Under the ambitious restoration, CBA was responsible for the specification of tens of thousands of trees, shrubs herbaceous plants and bulbs appropriate for a regency ‘picturesque garden’ and the delivery of a complex nine month landscape contract.

The Swiss Cottage in Swiss Garden restored by Chris Burnett Associates
 

Funded by a £2.8m Heritage Lottery Fund (HLF) grant, the restoration has also seen the repair and conservation of the garden’s 13 listed buildings and ornamental structures including the Swiss Cottage. The garden reopened to the public on Thursday July 31 and has been hailed as a ‘hidden gem’ by HLF East of England.

Principal consultant Chris Burnett said: ““We have been privileged to be involved in this complex restoration, to achieve what is now a breathtaking, horticultural masterpiece.

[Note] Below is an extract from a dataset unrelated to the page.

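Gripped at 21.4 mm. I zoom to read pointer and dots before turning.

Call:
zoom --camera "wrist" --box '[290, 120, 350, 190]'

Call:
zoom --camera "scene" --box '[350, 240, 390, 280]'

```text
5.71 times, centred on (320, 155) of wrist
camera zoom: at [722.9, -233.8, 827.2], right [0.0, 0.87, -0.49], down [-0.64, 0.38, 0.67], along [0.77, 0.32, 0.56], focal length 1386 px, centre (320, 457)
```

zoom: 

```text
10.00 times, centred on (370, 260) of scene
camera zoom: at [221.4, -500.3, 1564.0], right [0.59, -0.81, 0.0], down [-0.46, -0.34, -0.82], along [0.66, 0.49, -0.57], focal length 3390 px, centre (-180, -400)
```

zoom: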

“As specialists in the field of historic landscape restoration we brought our expertise to bear to ensure we did not destroy the maturity of the garden whilst making it come alive in the true spirit of the 19th century vision.

“We are delighted that we have been able to play a key part in ensuring that this garden is passed down intact to future generations.

In a further prestigious commission, CBA also recently delivered a conservation plan for Peel Park in Salford – opened in 1846 as one of Britain’s first public parks - as part of Salford City Council’s bid for Heritage Lottery funding to restore the park to its 19th century structure.